**Stored data**
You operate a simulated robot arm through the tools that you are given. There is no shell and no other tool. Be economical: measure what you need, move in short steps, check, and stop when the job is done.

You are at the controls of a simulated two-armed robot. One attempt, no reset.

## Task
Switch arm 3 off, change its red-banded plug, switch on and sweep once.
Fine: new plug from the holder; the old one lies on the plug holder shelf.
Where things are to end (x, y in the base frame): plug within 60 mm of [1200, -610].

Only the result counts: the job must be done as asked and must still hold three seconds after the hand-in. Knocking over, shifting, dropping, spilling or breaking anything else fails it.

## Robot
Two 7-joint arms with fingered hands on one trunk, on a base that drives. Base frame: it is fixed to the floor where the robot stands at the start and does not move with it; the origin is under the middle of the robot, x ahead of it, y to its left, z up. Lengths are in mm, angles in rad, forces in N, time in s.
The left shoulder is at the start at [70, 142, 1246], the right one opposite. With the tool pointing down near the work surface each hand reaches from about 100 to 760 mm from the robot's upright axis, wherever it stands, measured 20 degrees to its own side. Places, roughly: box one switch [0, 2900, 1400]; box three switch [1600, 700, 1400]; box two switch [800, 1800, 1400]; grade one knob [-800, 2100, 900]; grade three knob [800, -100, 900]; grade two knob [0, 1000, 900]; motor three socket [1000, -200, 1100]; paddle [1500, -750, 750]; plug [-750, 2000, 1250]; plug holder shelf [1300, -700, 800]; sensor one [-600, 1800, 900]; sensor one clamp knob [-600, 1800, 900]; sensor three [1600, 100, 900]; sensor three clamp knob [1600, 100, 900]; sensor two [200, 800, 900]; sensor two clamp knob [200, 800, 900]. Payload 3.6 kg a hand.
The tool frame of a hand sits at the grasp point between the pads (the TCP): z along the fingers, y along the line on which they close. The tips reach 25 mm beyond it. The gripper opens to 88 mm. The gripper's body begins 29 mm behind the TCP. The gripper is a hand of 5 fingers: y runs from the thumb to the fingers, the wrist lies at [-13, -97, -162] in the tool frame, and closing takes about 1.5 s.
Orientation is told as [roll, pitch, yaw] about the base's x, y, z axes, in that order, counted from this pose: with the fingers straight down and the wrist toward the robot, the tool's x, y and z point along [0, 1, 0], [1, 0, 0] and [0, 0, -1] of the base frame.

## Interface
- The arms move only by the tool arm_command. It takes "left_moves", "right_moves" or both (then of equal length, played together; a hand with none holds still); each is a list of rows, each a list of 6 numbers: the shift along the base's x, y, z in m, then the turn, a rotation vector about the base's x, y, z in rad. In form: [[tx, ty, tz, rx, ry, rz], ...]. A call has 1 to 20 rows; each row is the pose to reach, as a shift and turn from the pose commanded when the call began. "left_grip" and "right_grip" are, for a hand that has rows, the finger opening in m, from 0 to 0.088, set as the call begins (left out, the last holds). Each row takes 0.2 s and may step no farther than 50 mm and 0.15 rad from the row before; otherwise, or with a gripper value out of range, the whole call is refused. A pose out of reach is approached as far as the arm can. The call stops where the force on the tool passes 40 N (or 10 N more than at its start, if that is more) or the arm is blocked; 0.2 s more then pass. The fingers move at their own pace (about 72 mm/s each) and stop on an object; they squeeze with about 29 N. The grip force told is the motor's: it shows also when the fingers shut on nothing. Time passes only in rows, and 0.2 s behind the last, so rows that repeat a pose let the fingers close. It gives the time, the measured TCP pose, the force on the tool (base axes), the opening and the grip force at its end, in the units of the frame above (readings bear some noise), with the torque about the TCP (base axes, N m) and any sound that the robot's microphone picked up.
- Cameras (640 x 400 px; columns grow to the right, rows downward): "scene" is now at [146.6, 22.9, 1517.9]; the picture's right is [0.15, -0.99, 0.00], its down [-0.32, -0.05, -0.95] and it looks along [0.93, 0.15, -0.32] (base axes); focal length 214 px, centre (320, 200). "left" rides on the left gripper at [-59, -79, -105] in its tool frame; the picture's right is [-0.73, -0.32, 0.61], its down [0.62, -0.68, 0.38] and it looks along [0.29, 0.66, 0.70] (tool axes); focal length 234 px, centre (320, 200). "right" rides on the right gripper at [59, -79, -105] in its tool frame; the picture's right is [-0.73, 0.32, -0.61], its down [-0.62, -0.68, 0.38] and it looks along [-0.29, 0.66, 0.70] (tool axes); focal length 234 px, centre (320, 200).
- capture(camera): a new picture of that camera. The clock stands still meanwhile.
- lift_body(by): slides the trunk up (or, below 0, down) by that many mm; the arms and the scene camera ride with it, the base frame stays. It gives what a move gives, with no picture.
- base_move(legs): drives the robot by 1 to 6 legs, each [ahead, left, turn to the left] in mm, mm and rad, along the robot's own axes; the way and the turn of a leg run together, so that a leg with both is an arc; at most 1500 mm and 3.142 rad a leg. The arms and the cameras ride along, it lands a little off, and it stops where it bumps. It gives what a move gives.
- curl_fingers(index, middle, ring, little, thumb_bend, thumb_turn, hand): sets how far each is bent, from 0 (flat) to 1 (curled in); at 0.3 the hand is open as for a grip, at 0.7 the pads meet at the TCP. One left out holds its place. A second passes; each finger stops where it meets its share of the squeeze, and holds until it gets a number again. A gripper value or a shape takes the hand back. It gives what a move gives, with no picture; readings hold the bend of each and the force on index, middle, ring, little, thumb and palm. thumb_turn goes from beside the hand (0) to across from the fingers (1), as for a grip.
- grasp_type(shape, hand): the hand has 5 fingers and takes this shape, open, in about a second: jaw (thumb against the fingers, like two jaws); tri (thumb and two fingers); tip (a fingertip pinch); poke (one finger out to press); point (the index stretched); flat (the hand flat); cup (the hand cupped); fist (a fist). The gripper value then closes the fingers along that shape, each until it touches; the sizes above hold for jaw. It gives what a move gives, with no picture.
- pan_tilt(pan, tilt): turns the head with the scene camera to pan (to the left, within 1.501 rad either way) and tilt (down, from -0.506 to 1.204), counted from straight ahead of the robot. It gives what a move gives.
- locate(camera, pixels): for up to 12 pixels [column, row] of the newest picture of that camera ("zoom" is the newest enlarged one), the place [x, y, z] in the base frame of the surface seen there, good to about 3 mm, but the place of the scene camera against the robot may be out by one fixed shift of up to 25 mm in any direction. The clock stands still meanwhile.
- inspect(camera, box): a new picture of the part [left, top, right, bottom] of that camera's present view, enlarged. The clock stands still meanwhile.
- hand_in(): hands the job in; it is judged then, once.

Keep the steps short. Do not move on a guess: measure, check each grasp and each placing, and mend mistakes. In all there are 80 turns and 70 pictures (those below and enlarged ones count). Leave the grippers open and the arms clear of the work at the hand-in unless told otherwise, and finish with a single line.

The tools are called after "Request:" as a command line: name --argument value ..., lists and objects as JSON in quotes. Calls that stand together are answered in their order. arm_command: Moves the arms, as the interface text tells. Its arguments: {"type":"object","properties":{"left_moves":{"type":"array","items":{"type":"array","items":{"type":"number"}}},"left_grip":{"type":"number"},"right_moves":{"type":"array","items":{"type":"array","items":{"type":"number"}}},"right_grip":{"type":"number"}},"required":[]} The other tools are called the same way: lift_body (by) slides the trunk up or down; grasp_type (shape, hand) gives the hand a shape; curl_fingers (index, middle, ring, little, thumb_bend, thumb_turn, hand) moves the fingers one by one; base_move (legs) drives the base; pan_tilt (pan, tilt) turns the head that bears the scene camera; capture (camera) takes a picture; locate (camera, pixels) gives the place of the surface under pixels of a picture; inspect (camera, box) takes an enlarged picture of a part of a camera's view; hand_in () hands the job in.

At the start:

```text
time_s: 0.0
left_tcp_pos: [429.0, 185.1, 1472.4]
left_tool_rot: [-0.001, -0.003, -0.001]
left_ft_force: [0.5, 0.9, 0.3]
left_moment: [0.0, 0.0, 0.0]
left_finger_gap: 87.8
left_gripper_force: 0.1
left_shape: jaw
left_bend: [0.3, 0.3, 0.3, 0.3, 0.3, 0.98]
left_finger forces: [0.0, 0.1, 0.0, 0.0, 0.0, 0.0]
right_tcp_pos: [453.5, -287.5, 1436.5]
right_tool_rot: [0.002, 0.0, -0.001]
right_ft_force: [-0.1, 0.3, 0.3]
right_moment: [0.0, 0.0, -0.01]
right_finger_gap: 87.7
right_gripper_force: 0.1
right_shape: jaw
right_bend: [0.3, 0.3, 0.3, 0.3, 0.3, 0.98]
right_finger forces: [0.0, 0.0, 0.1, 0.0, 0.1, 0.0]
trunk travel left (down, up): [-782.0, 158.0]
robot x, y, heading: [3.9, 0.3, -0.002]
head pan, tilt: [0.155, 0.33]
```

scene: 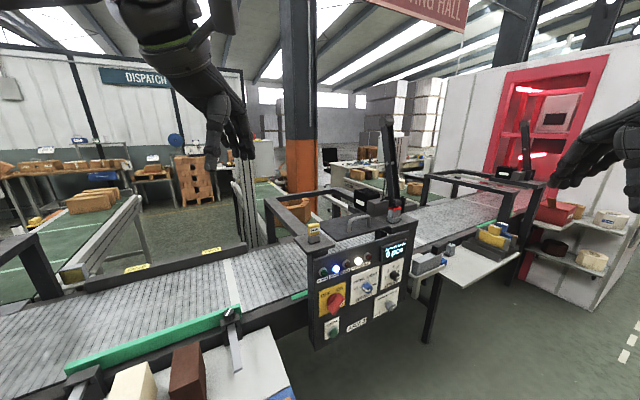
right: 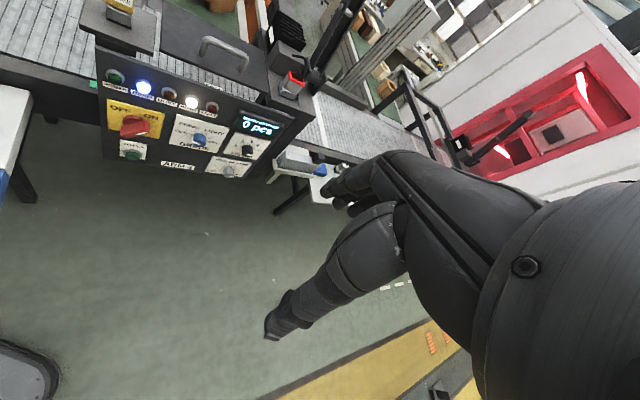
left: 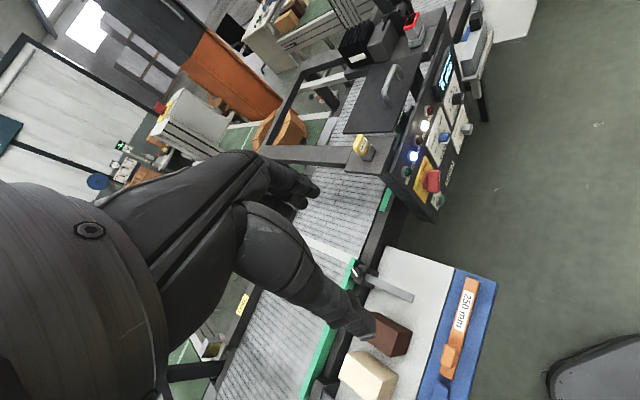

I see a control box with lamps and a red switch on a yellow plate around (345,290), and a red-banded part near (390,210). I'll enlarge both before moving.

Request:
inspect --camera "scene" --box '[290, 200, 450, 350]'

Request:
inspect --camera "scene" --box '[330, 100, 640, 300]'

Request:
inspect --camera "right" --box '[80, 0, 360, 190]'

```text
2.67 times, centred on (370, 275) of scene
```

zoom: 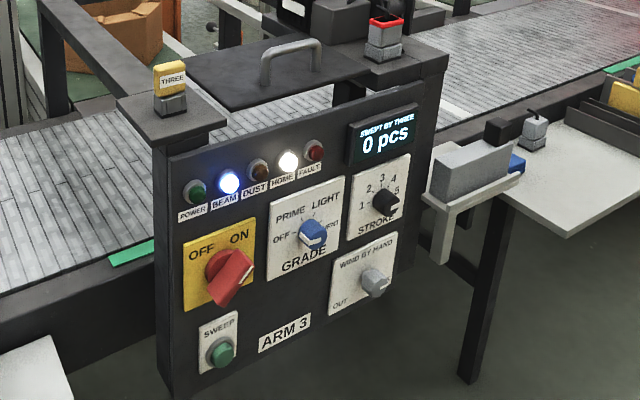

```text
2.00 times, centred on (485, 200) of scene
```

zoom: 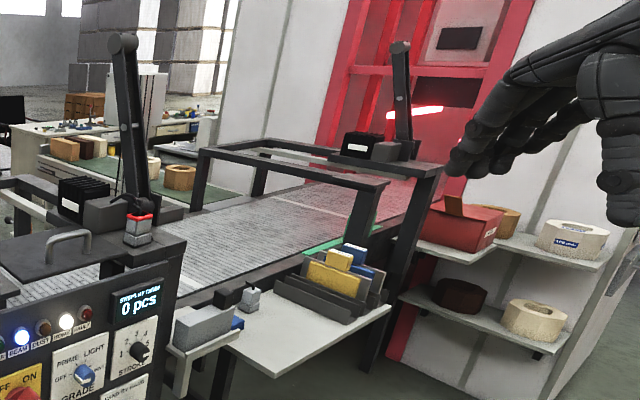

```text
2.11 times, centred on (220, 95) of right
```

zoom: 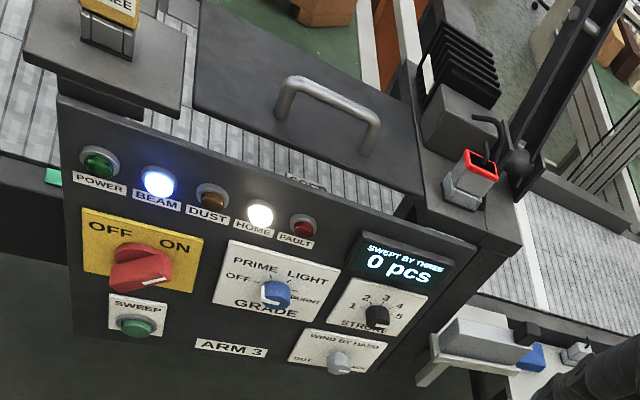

**Work to be completed**
Check each line of the data above for the string "within", then report how many lines have it, with no other words.

**Written answer**
2